[MD] Is the MOQ static, or a static pattern?

ARLO JAMES BENSINGER JR ajb102 at psu.edu
Thu May 17 04:46:19 PDT 2012


[Craig]
Ah, but there is more (see your penultimate sentence).  You're leaving out the agreement! 

[Arlo]
How can I leave out something I said one sentence earlier? Especially when the subsequent sentence (to which you refer) says "its about shared usefulness". How else would you define "agreement"?

"Then one doesn't seek the absolute "Truth." One seeks instead the highest quality intellectual explanation of things with the knowledge that if the past is any guide to the future this explanation must be taken provisionally; as useful until something better comes along." (LILA)

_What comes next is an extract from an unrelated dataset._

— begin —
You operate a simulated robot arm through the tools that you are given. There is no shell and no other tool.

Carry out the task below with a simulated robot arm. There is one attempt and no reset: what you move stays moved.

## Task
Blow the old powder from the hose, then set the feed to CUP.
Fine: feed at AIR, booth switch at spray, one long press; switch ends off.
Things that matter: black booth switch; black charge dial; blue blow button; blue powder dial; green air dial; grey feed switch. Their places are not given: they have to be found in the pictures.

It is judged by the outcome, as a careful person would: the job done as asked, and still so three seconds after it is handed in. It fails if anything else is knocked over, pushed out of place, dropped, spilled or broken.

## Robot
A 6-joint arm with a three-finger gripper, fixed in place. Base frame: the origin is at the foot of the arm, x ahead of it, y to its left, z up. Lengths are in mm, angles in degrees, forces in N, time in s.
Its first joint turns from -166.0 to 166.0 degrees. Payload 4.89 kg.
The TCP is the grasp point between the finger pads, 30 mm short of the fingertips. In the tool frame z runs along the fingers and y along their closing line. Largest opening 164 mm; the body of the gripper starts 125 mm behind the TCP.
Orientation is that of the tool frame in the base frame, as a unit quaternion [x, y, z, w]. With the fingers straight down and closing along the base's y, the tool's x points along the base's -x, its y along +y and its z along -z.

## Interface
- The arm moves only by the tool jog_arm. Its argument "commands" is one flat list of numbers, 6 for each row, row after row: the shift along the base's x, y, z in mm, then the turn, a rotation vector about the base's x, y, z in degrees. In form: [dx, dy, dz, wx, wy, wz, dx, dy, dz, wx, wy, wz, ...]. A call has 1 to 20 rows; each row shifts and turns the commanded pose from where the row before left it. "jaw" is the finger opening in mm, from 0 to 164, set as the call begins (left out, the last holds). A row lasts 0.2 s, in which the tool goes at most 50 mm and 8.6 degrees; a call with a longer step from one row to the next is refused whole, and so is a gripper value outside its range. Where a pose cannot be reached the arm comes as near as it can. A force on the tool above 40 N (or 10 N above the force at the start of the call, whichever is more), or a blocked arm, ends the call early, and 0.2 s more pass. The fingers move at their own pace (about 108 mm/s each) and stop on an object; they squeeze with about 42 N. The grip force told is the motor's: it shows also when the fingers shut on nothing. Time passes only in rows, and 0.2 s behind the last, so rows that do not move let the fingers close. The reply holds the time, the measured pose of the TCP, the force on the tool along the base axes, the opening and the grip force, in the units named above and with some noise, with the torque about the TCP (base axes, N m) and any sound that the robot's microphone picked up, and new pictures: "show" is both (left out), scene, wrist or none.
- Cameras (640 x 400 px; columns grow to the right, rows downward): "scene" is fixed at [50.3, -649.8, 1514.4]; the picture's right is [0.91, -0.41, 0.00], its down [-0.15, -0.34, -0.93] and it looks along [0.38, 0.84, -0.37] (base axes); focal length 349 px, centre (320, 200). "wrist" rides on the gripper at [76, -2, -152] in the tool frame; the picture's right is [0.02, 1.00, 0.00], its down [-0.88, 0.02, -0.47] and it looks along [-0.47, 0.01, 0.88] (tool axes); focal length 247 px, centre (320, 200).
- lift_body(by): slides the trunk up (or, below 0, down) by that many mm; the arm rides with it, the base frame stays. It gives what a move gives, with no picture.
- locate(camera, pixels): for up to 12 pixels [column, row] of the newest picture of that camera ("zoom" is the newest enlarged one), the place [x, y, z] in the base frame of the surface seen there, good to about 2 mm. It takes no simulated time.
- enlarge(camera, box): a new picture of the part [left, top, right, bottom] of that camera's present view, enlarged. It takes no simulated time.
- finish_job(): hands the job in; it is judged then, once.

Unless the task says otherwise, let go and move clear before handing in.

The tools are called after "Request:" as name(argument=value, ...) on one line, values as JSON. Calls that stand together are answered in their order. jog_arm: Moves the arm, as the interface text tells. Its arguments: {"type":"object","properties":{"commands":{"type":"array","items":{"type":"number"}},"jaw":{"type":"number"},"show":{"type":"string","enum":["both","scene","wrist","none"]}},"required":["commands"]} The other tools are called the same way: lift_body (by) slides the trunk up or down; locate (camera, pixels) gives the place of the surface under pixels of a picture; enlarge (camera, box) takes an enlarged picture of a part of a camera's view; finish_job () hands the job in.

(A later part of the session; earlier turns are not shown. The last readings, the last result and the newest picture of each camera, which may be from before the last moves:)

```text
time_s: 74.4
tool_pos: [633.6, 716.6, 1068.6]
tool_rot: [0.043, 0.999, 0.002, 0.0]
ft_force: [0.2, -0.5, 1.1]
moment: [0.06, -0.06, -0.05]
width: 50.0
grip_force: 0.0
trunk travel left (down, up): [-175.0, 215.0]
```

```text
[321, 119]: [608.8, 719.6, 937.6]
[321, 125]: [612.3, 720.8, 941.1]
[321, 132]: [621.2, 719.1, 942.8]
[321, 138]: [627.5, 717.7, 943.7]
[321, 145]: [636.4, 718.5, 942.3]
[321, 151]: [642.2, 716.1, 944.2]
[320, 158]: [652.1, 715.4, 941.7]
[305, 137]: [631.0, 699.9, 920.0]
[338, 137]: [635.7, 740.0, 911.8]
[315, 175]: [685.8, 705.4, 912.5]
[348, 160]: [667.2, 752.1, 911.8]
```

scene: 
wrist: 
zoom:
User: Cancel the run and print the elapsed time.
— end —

Since Tuukka juxtaposed "right" and "useful" as being at the least independent if not oppositional ("instead of trying to be useful, I was trying to be right "). Within a MOQ, can you point to a pattern, any pattern, that is "right" but is not "useful"? Pirsig talks about this specifically in his recounting of James and The Squirrel, or in the Polar/Cartesian map segment. In either case, can you find any pattern that meets Tuukka's initial implication, that something can be "right" without being "useful"? 

[Tuukka]
By "right" I only mean that it does not cause trouble.

[Arlo}
Okay, can you give me an example of a pattern of value that is 'right' but is not 'useful'? Can you give me an example of a pattern that is 'useful' but not 'right'?

In fact, I'd argue that within a MOQ, 'right' would mean 'useful'. To the sailor trying to determine which map to use, he'd examine his context, and select the best map to get him where he needed to be, and he might say "that was the right map for that task", but 'right' is being defined and used by virtue of 'usefulness'. I can't imagine any context where he'd say, "well, the Cartesian map was right but not useful, the Polar map was not right but it allowed me to navigate to where I needed to be."